A spacious room. A high ceiling. A world.
Candles flickering. Souls kindled.
Around the walls paintings, posters, icons.

But more than images. Presences.

Merton and Bonhoeffer are drinking beer.
Their bottles clink together as they confer.

Saint Francis and the Sultan play chess.
The Sultan always wins - Francis seems not to get the game.
Fiercely he protects his pawns, but gives his bishops up with glee.

Mother Seton, Sojourner Truth, and Hildegard of Bingen
are making a quilt. Hildegard wants to add
more and more green to the pattern.

Harriet Tubman and Rosa Parks and Ignatius of Loyola
tread the turns of a labyrinth together.
Inigo's limp slows him down, and
the others keep to his pace.

Elijah and Julian share a barley cake. The raven on his shoulder
and the cat on her lap eye each other with suspicion.

Gandhi and John of the Cross and Martin Luther King are
swapping jailhouse memories.
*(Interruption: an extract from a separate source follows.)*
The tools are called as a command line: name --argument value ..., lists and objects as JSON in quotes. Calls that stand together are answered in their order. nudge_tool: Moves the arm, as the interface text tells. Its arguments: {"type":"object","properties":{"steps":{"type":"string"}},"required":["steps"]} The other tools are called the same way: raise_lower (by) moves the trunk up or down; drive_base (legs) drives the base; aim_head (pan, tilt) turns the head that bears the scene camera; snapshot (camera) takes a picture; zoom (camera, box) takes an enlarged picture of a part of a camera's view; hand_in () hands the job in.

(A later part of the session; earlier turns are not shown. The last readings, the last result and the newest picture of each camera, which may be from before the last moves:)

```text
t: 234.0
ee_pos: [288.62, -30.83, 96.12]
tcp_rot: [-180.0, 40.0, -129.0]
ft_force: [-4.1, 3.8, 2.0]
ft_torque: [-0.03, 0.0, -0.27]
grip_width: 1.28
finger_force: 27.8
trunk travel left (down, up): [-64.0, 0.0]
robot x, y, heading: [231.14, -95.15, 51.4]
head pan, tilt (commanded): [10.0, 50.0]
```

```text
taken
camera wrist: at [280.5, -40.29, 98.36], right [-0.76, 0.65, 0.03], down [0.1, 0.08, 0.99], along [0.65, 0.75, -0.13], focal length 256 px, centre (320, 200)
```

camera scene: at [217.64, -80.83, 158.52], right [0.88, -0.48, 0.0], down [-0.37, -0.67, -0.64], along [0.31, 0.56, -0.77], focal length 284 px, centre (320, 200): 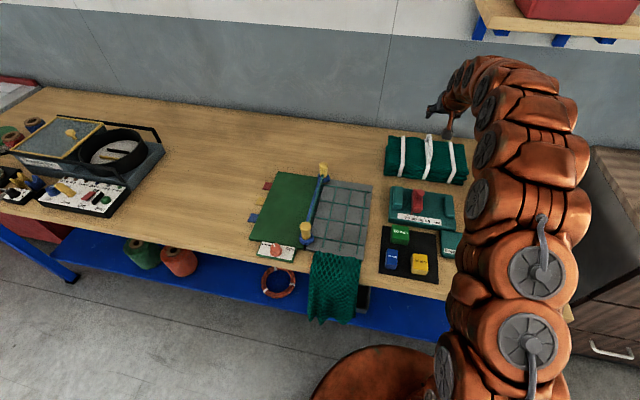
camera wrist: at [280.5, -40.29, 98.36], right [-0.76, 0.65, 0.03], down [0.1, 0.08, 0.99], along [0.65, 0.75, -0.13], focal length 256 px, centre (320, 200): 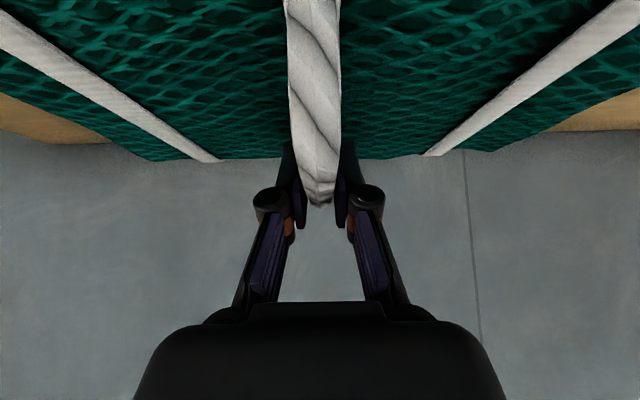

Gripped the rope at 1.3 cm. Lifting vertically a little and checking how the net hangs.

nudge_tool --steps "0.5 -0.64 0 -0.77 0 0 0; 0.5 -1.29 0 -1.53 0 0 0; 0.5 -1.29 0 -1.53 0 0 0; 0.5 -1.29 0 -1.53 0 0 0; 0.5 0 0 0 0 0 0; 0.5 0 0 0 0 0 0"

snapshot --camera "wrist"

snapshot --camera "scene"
They want Bonhoeffer
to join them, but Merton keeps opening
another cool one.

Rumi and Meister Eckhart have been writing song lyrics.
Teresa of Avila rounds up John Woolman and Black Elk
and Frederick Ozanam and Simone Weil
to start a garage band.

Dorothy Day and Clare of Assisi want to sign up.
They want Howard Thurman to come too.
But he's learning Tibetan chant,
his deep-throated voice
growing ever more

Etty Hillesum looks upward, murmuring contentedly,
"So many stars."

William Blake is teaching an art class, but his students
aren't paying attention. Chuang Tzu and Albert Einstein
have gotten paint all over themselves.

"Angels," says Blake impatiently. "Ranks of angels
surround us."

He waves his hand in the air. He points at us.

For we too are here. Among these
witnesses, servants, pilgrims, martyrs,
in this patchwork communion of saints-we are here.

Holy One, by what fiery grace have we
come to join this company?

We praise you for the gift of guides and companions.
May we be such to each other.

Show us our walking stick and our narrow way.

Turn us to stillness and to hastening.

Turn us to doing the little righteousness
that is ours to do.

Give us strength to love.

Teach our hearts to break and break.